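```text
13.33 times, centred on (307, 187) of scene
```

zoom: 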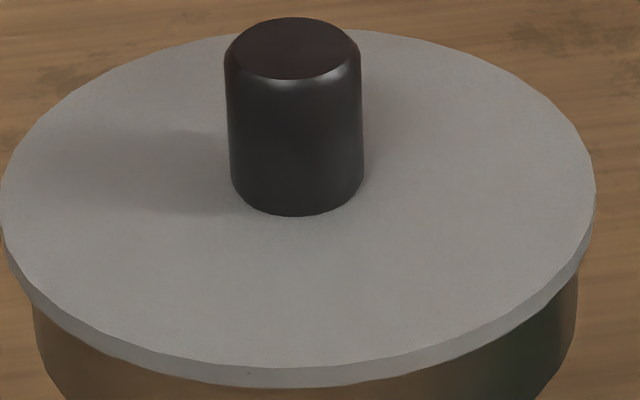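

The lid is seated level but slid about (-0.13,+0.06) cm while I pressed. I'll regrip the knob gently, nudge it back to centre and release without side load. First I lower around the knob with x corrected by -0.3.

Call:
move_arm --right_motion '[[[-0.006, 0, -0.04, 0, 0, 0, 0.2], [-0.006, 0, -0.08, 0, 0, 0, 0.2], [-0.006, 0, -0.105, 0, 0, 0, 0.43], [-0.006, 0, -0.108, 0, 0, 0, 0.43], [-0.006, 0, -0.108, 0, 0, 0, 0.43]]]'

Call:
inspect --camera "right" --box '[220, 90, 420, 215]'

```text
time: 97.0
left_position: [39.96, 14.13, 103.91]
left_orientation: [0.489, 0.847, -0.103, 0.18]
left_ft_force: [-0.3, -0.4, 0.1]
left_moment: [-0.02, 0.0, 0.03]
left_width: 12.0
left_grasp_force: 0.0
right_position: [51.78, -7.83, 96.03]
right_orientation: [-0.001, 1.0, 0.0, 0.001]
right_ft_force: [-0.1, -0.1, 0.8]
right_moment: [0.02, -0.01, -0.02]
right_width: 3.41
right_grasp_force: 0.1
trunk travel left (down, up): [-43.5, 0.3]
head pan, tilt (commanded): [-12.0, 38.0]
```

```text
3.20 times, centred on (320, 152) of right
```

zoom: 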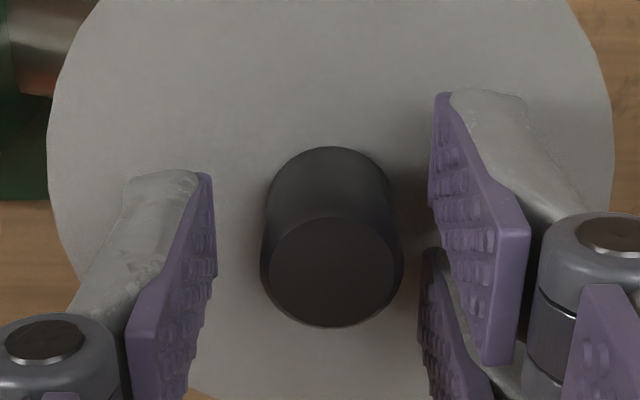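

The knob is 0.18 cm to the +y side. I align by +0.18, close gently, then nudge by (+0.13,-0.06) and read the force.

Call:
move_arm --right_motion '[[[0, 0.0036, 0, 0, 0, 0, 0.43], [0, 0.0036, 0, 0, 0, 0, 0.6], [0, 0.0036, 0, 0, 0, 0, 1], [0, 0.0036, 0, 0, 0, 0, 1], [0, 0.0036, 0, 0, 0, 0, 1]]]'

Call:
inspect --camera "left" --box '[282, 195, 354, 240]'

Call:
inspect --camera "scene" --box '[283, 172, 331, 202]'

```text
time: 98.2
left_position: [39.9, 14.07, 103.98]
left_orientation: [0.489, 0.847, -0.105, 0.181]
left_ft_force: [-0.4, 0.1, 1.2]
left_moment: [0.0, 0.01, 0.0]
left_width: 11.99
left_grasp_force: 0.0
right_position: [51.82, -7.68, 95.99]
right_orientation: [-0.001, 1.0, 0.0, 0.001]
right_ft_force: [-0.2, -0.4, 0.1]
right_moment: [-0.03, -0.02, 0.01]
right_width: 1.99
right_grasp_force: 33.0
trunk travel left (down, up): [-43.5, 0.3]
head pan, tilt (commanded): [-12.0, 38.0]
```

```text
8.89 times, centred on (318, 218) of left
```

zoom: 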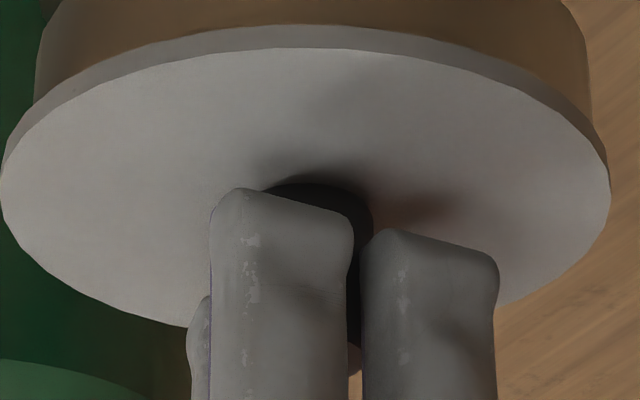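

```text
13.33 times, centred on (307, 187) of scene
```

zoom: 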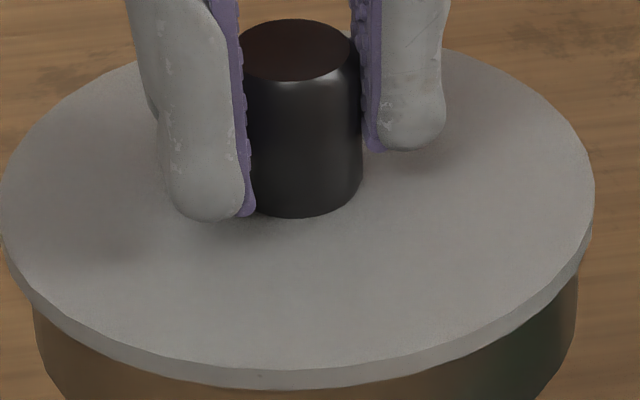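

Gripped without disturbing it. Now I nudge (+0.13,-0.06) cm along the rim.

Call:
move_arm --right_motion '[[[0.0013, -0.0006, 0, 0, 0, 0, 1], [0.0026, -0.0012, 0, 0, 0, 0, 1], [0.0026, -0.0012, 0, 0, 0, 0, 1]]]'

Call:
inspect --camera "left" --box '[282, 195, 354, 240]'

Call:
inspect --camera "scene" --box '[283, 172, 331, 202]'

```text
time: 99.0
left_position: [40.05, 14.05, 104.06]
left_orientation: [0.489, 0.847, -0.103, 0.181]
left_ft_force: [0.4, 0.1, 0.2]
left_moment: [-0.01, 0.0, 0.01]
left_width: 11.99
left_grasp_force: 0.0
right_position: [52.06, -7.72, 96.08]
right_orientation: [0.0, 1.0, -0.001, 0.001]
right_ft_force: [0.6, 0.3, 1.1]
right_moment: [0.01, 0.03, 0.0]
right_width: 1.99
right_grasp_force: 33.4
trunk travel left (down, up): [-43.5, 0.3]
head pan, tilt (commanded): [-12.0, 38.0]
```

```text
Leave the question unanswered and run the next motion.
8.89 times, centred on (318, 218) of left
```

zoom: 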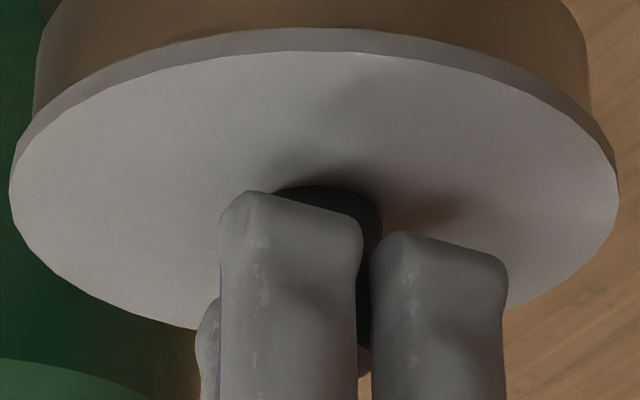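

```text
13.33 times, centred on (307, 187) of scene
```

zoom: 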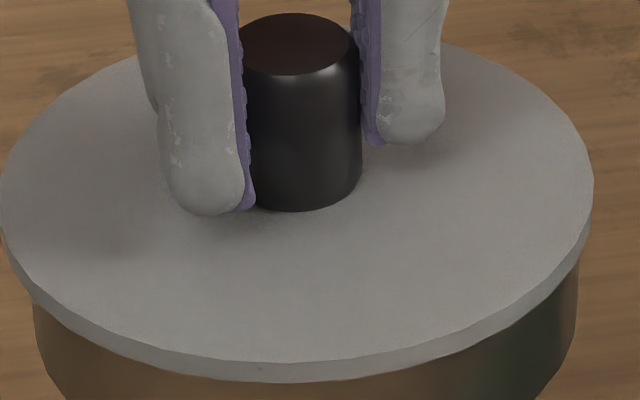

Stated exercise:
Restate the whole listing above exactly, except for its images.

Solution to this problem:
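```text
13.33 times, centred on (307, 187) of scene
```

zoom: 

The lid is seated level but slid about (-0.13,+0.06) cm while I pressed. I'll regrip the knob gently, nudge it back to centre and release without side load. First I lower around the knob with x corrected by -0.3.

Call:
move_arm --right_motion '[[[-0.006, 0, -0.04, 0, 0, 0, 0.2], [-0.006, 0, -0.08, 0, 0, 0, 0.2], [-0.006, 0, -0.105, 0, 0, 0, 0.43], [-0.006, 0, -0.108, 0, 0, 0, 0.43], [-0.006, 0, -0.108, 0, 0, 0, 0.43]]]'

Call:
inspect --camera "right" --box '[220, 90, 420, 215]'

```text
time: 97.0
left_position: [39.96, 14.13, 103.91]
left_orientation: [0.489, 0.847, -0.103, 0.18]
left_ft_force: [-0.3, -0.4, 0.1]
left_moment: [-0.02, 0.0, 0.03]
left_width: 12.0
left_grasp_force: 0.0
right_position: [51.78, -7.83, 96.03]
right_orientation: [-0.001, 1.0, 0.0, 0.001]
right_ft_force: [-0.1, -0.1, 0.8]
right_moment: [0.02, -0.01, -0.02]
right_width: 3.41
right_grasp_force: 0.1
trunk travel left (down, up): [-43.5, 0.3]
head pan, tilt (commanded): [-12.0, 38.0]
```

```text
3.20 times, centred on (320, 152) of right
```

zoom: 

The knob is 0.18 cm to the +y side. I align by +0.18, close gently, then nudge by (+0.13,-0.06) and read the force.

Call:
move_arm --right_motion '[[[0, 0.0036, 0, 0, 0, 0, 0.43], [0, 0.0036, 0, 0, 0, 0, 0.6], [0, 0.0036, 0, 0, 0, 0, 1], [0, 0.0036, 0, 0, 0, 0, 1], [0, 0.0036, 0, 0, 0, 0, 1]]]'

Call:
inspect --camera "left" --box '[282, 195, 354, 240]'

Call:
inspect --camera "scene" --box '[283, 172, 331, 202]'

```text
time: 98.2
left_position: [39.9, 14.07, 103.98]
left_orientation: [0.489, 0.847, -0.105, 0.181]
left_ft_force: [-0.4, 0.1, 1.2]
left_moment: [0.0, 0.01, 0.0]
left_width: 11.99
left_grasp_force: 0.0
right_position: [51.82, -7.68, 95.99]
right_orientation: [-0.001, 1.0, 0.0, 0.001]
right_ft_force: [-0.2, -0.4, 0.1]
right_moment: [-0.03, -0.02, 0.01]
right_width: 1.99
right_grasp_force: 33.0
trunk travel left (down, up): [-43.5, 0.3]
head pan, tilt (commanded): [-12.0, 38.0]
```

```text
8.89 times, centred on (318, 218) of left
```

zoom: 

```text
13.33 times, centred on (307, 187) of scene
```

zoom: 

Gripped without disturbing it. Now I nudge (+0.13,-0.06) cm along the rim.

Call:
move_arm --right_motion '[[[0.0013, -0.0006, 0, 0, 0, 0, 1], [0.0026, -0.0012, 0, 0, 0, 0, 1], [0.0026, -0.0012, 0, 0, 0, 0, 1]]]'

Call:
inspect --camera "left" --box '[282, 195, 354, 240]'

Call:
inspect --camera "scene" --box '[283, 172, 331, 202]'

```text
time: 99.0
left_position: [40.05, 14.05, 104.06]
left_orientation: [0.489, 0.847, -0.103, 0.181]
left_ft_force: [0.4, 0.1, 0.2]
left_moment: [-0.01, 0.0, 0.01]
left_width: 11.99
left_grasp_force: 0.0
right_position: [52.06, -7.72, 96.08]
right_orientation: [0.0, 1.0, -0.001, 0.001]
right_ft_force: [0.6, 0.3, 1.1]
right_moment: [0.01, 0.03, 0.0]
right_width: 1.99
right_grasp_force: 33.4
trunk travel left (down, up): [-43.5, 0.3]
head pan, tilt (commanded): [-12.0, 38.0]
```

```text
Leave the question unanswered and run the next motion.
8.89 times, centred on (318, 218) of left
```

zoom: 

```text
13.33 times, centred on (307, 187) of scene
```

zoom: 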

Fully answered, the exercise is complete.